##### Extract to read #####

This message of intercession is revealed after carefully probing of Jesus’ words in verse 20. He says, “When he saw their faith” Jesus says “your sins are forgiven.” (5:20) Because in English, “your” is can be either singular and plural, the text is unclear to whom Jesus refers to—the paralytic, his friends, or all of them. Fortunately, Spanish is more precise in this matter, and the text reads ,“Al ver su fe, Jesús le dijo: 'Hombre, tus pecados te son perdonados.'” (Luca 5:20) First, Jesus refers specifically to “Hombre” (man) singular, not “hombres” (men) plural. Second, Jesus says “Tus pecados—” and “tus” is used to address a single person, not a group.

##### Information shown #####

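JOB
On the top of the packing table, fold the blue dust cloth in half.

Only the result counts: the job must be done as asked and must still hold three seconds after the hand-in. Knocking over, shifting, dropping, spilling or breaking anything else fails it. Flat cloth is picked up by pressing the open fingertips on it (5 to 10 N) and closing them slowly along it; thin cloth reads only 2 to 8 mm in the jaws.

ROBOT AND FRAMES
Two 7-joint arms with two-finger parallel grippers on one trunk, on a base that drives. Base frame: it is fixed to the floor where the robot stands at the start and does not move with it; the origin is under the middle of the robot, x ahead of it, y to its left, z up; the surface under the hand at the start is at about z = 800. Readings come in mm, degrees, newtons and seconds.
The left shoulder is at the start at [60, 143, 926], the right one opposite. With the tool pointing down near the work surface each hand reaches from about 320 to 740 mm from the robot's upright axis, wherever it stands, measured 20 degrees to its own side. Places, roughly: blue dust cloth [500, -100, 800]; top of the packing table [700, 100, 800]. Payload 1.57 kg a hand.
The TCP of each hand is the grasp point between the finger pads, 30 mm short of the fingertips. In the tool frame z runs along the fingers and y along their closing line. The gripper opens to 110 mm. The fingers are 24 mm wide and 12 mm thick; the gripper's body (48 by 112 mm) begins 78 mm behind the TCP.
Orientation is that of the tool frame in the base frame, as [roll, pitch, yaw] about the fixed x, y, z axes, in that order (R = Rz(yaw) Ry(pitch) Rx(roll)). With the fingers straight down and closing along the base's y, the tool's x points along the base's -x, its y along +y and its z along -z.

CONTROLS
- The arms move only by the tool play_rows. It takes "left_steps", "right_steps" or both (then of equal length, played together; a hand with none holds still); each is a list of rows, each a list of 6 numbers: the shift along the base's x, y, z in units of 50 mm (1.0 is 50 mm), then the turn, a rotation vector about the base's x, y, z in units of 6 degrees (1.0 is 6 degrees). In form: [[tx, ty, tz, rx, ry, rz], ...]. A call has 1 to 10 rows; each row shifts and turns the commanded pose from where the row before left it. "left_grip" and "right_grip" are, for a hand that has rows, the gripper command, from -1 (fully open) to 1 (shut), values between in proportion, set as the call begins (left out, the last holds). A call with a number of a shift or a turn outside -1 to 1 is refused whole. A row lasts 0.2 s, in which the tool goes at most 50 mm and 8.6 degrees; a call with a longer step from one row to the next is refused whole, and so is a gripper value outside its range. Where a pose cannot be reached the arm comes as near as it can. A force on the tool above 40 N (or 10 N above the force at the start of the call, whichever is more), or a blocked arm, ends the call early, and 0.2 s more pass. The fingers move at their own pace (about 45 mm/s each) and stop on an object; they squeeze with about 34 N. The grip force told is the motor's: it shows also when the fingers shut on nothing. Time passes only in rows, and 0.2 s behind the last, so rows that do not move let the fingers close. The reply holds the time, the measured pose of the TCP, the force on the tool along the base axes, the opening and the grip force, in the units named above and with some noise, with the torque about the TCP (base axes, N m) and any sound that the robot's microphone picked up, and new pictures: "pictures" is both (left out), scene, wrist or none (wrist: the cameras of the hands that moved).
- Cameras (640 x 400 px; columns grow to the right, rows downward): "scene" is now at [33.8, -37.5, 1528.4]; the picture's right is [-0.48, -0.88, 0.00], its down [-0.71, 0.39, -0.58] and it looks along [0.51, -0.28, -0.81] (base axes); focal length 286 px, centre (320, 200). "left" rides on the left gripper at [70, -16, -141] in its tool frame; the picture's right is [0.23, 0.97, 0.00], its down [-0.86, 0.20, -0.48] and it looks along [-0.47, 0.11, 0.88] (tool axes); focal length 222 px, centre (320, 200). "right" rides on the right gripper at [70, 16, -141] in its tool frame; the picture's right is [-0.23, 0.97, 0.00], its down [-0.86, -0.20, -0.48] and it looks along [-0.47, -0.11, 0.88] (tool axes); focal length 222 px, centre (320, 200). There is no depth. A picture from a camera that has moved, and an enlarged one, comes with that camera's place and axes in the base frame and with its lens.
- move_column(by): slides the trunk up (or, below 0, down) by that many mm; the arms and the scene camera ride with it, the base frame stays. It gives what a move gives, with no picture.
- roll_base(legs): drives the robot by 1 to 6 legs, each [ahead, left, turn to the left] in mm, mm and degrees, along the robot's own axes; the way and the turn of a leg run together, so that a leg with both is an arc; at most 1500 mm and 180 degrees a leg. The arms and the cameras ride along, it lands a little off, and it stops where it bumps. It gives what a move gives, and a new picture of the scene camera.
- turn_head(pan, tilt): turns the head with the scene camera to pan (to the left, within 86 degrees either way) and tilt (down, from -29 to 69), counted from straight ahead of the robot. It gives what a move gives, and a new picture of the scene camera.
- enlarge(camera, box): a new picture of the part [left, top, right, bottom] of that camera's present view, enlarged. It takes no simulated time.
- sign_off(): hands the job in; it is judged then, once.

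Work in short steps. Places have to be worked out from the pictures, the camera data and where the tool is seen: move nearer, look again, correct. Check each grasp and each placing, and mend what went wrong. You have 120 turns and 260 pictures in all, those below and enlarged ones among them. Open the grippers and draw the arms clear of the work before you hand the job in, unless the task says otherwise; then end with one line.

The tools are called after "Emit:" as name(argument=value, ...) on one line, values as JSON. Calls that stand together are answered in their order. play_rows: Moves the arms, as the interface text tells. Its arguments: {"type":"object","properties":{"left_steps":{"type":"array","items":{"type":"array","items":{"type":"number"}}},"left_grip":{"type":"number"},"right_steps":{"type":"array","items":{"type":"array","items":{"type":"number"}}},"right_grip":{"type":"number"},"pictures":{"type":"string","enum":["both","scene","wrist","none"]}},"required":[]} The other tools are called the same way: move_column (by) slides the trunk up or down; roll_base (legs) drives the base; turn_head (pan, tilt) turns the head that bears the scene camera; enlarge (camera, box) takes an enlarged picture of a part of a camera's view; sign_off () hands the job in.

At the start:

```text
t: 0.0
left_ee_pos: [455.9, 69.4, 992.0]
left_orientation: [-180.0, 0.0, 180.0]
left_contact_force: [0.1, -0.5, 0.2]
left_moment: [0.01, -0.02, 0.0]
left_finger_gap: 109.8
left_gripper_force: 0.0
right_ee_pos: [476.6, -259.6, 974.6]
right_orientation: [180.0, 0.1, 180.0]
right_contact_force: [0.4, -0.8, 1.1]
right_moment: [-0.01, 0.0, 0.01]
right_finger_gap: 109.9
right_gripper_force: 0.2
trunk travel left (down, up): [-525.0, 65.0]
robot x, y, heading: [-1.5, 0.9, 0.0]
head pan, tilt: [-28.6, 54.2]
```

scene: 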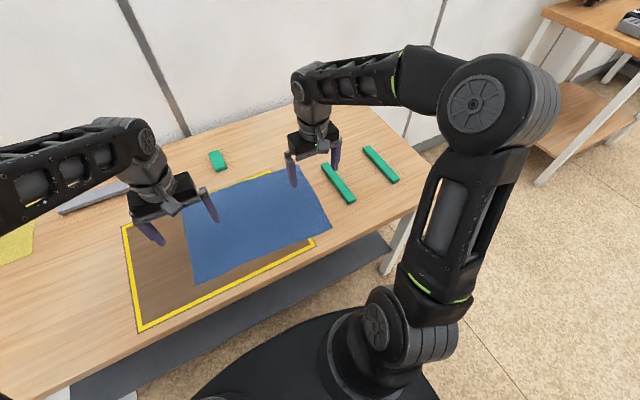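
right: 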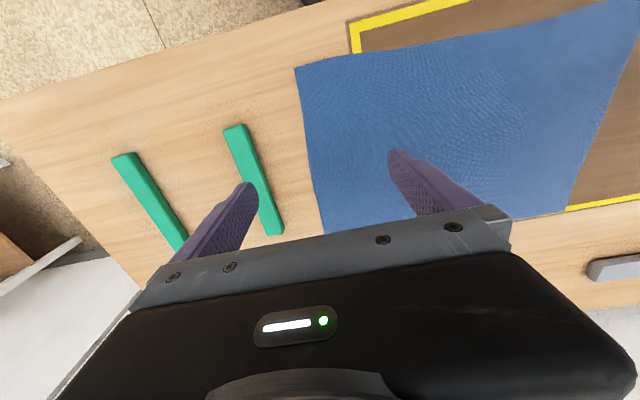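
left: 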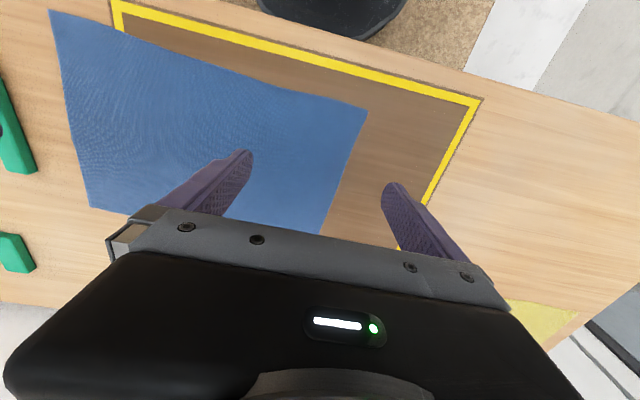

#####

| Problems |
A - Your answer is an exact quotation from the extract to read: it starts at "This message of" and ends at "not a group.".
B - Write what comes next in the extract to read.

| In response |
A -
This message of intercession is revealed after carefully probing of Jesus’ words in verse 20. He says, “When he saw their faith” Jesus says “your sins are forgiven.” (5:20) Because in English, “your” is can be either singular and plural, the text is unclear to whom Jesus refers to—the paralytic, his friends, or all of them. Fortunately, Spanish is more precise in this matter, and the text reads ,“Al ver su fe, Jesús le dijo: 'Hombre, tus pecados te son perdonados.'” (Luca 5:20) First, Jesus refers specifically to “Hombre” (man) singular, not “hombres” (men) plural. Second, Jesus says “Tus pecados—” and “tus” is used to address a single person, not a group.

B -
So why does this rather mundane linguistic analysis matter? It matters because it means that after seeing “their faith—” the faith of the men who brought the paralytic, Jesus forgives the sin of someone totally different. Not only is this intercessory prayer at its finest, but it opens the door both for the forgiveness through intercessory prayer—even for those who do not have the wherewithal to ask for forgiveness for themselves. Perhaps the application to those who willingly reject God’s proffered grace is arguable, but this result is really extremely important if we care about those who may not have the mental capacity to ask God for forgiveness, such as young children or the mentally disabled.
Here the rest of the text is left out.